Trotz began his coaching career in 1984 as an assistant with the University of Manitoba. He then served two seasons (1985-87) as the head coach and general manager of the Dauphin Kings ju¬nior hockey club before returning to the University of Manitoba as the head coach in 1987. In January 2001, Trotz was inducted into the University’s Hall of Fame.
During the 1987 campaign, Trotz also served as a scout for the Spokane Chiefs (WHL) and a part-time scout for the Capitals. In 1988, he joined Washington as a full-time western scout, and the next season he became the Caps’ chief western scout.

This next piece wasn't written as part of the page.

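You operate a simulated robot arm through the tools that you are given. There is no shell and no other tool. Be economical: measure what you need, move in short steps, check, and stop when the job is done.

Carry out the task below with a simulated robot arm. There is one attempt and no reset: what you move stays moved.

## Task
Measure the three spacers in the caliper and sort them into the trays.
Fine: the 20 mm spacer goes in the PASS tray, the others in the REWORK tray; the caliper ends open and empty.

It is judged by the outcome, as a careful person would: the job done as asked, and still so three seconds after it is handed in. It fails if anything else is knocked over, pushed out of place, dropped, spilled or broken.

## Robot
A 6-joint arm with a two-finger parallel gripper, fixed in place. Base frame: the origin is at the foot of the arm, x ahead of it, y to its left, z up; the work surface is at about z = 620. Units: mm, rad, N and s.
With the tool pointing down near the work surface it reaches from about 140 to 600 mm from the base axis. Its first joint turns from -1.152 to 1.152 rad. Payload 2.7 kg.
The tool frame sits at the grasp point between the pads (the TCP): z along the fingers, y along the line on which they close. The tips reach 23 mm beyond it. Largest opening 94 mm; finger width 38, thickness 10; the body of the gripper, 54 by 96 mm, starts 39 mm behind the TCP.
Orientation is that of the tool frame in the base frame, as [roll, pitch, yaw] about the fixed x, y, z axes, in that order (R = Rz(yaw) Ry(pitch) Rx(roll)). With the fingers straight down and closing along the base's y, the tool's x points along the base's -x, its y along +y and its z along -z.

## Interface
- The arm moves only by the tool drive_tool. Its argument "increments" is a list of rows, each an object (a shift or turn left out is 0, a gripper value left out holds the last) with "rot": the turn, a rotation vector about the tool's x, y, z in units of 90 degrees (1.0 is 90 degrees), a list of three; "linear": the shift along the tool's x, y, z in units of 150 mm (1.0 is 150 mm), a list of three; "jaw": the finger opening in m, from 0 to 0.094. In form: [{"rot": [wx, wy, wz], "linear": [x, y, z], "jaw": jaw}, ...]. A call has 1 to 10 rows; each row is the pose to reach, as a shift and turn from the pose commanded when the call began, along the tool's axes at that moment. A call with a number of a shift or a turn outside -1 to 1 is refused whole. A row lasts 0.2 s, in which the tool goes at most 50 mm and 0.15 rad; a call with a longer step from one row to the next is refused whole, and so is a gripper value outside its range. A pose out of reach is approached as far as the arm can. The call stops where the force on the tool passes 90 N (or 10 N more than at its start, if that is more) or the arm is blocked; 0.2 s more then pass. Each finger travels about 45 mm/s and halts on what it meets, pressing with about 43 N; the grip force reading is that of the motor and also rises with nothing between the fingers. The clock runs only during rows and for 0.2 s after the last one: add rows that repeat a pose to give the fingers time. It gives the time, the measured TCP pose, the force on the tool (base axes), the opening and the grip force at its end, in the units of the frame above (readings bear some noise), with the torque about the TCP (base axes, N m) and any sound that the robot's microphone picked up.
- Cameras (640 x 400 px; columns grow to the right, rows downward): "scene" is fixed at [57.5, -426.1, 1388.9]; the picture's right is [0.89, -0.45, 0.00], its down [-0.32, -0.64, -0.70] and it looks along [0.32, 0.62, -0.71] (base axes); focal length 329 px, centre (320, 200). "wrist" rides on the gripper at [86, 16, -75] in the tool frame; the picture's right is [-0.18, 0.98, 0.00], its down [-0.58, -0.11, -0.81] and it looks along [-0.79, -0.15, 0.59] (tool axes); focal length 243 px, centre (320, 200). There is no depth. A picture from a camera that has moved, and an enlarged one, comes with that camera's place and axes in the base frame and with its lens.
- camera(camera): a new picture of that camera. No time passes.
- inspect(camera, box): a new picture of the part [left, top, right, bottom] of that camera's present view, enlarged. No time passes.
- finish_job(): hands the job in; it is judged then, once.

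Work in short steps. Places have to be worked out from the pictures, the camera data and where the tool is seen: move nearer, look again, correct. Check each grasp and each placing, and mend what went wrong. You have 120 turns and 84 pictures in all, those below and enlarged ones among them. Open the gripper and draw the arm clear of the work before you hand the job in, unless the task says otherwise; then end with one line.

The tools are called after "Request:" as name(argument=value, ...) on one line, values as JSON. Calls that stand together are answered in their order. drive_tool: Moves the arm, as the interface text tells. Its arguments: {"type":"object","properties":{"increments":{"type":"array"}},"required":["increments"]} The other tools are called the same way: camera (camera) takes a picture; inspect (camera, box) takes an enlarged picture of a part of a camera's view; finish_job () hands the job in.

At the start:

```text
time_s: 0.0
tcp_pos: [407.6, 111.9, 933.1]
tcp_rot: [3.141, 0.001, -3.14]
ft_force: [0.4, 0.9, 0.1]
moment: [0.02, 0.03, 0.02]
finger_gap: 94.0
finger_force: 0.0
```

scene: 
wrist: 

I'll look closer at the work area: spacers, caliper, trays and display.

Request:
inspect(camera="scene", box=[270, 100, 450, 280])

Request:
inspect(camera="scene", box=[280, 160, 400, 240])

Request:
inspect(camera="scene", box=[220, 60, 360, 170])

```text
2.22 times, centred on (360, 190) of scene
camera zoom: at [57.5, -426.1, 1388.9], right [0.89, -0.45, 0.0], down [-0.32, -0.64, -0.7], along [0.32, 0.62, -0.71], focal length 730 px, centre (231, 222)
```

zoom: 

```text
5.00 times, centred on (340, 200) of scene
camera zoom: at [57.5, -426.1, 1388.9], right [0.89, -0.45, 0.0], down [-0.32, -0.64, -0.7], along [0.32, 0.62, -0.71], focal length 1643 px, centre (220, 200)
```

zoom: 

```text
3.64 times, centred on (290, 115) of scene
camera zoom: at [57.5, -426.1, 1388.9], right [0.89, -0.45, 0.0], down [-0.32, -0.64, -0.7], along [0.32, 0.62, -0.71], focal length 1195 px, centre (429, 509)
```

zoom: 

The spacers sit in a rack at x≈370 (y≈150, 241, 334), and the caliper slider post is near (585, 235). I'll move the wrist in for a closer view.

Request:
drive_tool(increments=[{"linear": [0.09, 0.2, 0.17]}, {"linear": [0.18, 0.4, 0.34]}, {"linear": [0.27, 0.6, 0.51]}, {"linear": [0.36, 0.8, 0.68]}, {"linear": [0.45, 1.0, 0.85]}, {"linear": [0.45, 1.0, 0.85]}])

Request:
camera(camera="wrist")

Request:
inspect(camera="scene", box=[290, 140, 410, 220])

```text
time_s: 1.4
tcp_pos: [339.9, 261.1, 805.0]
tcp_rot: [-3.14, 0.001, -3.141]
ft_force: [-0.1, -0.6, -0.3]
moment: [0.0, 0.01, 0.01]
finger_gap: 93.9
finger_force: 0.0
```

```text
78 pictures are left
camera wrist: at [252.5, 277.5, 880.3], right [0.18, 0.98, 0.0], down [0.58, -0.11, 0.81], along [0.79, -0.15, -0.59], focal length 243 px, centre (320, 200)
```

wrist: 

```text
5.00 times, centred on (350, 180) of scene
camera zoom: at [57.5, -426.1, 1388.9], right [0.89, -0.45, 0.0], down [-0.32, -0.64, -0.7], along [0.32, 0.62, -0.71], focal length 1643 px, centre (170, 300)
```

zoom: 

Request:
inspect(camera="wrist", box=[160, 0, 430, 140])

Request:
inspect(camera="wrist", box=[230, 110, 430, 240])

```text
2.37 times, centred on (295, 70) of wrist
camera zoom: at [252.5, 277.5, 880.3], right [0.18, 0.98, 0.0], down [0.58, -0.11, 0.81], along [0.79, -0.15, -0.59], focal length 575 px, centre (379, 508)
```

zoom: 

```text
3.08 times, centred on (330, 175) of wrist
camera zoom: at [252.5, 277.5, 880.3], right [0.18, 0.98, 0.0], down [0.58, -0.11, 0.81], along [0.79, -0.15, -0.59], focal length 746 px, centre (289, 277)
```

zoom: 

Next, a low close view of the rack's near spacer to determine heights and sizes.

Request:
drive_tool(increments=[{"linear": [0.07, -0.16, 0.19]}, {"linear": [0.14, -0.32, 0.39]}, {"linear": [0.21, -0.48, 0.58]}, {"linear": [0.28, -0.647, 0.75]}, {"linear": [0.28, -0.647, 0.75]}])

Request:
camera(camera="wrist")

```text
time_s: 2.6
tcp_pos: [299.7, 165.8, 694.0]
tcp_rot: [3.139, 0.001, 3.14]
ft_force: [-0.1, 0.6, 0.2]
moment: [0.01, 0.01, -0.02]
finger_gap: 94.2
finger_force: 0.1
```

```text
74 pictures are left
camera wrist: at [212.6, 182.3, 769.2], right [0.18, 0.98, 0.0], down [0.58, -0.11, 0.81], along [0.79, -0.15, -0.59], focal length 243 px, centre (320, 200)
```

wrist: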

Before coaching, Trotz played junior hockey for Regina (WHL) from 1979-83, capturing a WHL championship in 1979-80. The defenseman registered 102 points (19g-83a) and 490 penalty minutes in 204 games.
The popular head coach and his family are active in a variety of service and charitable initiatives in the Middle Tennessee community. This commitment was recognized when Trotz was honored with the Community Spirit Award (in recognition for community service) at the 2005 O’Charley’s Dinner of Champi¬ons, presented by the Nashville Sports Council.
Since the Predators inception, the Trotz’s have donated $500 to My Friend’s House (a United Way agency) for each Nashville victory, with donations to surpass $260,000 in 2013-14. He is an active board member for Peterson for Parkinson’s Foundation, the Williamson County YMCA and the United Way. He also works closely with Best Buddies of Tennessee, a nonprofit organization dedicated to establishing a global volunteer movement that creates opportunities for one-on-one friendships, integrated employment and leadership development for people with intellectual and developmental disabilities.
Barry and his wife, Kim, reside in Brentwood along with their four children: Shalan, Tyson, Tiana and Nolan.